___ SUPPLIED INFORMATION ___
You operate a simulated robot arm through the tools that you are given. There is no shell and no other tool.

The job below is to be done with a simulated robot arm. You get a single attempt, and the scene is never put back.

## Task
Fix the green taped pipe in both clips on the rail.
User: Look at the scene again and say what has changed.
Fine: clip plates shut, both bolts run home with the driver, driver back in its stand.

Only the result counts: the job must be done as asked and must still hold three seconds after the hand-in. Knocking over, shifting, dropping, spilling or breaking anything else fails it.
___
**JOB**
Produce an exact copy of the lines from the one containing "User: Look at" through the last line, and of nothing else.

**ANSWER FOR THIS EXERCISE**
User: Look at the scene again and say what has changed.
Fine: clip plates shut, both bolts run home with the driver, driver back in its stand.

Only the result counts: the job must be done as asked and must still hold three seconds after the hand-in. Knocking over, shifting, dropping, spilling or breaking anything else fails it.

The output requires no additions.